All the proceeds from the "Let's roll" memorabilia go into the Todd A. Beamer Foundation.
Indeed. Anyway, when you have a 7 billion dollar insurance policy, I would say having your lawyers hash out the precise amount due is entirely reasonable. I would insist on it, flea-bitten writers be damned.
I'll be thinking of you this week.
The point, oh less enlightened one, is that Lisa Beamer is entitled to do whatever she cares to in the aftermath of her husband's death. You, nor I, can control what she does to secure her future. I support the position that I hope she makes millions and millions of dollars as a result. You, on the other hand, are worried that she might be a beneficiary of a few of your tax dollars.
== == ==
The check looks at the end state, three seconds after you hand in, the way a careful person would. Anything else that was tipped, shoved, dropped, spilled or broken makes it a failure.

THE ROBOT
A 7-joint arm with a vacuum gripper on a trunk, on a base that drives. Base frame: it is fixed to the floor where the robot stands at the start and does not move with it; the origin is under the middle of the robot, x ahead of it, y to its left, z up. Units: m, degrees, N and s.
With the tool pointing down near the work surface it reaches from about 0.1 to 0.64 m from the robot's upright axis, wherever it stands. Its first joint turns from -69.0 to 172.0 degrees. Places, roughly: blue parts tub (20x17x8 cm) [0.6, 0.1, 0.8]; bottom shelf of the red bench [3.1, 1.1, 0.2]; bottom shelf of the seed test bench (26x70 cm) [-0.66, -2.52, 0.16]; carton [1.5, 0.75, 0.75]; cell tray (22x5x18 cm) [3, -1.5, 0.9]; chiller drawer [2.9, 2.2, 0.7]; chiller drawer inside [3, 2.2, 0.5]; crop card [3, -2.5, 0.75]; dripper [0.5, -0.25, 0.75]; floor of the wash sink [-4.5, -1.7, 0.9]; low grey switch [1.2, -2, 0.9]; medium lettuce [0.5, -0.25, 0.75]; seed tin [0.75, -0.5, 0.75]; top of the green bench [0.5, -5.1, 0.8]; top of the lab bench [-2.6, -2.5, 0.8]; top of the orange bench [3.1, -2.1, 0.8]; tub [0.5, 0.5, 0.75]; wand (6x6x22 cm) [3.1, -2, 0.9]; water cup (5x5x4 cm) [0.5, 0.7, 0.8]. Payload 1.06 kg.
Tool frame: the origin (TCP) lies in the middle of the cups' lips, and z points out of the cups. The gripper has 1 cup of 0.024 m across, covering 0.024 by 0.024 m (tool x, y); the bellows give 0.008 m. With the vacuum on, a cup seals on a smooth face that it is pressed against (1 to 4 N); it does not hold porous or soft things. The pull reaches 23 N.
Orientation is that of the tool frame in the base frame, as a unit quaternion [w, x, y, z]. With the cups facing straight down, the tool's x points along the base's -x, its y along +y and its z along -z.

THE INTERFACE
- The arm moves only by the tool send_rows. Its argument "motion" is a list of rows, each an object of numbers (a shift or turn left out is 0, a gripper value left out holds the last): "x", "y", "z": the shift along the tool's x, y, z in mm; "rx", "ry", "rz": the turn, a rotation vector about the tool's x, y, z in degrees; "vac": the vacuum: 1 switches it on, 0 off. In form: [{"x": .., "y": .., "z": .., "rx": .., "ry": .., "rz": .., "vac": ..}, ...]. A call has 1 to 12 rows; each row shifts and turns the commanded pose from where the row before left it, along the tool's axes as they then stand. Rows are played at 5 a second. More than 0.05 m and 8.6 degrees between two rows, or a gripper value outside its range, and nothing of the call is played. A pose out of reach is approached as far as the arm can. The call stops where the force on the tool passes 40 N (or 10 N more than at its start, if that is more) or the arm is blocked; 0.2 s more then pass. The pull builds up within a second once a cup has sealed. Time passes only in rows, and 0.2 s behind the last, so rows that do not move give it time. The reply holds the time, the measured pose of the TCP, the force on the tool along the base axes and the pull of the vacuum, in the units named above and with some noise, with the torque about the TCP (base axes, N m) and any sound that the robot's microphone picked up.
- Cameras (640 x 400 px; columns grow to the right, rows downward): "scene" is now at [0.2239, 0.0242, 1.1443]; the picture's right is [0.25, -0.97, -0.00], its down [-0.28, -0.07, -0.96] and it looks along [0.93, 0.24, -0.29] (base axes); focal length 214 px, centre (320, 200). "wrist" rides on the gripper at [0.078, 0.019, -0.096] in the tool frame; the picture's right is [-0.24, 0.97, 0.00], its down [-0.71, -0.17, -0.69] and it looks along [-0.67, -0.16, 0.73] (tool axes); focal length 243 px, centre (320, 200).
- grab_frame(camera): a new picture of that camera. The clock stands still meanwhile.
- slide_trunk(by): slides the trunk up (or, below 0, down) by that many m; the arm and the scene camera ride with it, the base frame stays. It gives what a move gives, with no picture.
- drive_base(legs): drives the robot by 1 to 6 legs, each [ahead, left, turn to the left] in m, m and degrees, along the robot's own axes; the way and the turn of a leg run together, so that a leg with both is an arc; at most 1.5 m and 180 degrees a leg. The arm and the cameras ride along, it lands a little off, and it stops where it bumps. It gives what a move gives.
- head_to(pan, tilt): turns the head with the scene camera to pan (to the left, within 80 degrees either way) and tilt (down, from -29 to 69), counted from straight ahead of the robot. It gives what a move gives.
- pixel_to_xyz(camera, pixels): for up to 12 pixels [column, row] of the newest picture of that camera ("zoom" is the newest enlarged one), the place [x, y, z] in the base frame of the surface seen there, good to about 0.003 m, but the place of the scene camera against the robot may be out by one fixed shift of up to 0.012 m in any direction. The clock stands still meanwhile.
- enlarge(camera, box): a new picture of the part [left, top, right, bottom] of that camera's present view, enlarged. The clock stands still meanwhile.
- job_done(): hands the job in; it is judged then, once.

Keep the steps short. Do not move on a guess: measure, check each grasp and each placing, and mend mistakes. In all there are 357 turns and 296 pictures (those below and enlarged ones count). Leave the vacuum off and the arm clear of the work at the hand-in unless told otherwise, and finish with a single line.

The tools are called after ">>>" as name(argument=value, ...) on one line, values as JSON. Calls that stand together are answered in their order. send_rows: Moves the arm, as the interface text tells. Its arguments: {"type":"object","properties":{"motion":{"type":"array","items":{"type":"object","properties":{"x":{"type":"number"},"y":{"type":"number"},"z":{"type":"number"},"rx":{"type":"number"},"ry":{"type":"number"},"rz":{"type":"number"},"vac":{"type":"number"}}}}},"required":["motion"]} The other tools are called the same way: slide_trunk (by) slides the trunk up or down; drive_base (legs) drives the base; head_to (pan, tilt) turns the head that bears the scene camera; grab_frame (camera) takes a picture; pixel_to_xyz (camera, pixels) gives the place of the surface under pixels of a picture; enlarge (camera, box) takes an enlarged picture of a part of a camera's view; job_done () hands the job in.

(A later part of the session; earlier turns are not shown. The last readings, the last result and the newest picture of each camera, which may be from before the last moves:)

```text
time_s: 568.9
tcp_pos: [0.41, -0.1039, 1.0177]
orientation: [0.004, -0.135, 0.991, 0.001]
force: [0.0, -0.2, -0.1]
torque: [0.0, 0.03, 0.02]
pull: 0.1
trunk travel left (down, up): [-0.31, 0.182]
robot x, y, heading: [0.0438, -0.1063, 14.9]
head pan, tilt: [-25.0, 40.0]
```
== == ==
The same kinds of tax dollars that routinely go to alcoholics, drug abusers, and general losers in life's lottery.
"One last thought to keep in mind. All the wife of an American Special Forces soildier in Afghanistan gets if her husband is killed is the face of his life insurance which is not much (believe its less than $100,000). Why is a bond brokers wife entitled to more just because her husband happened to be in the wrong spot. "
Mike Spann died in deplorable circumstances as well. So has every armed soldier since the advent of the Islamakazis. You might be heartened to know that Sean Hannity took it upon himself to appeal to his listeners after the relevation of Mrs Spann's limited financial options. I think her plight has been well assuaged with donations from many a listener, not because of pity but because of respect.
My only reason for being on this thread was to react to the idiot who questioned how anyone could be expected to live for the rest of their life off a couple million dollars. "My only reason for being on this thread was to react to the idiot who questioned how anyone could be expected to live for the rest of their life off a couple million dollars. "
I was that idiot. I have raised four children and am contributing resources to two twin grandsons. I have earned at least that amount in the last ten years and I am nowhere near rich. If I kept my largesse from my family who needs help then maybe I would live higher on the hog. But, you see, I do not.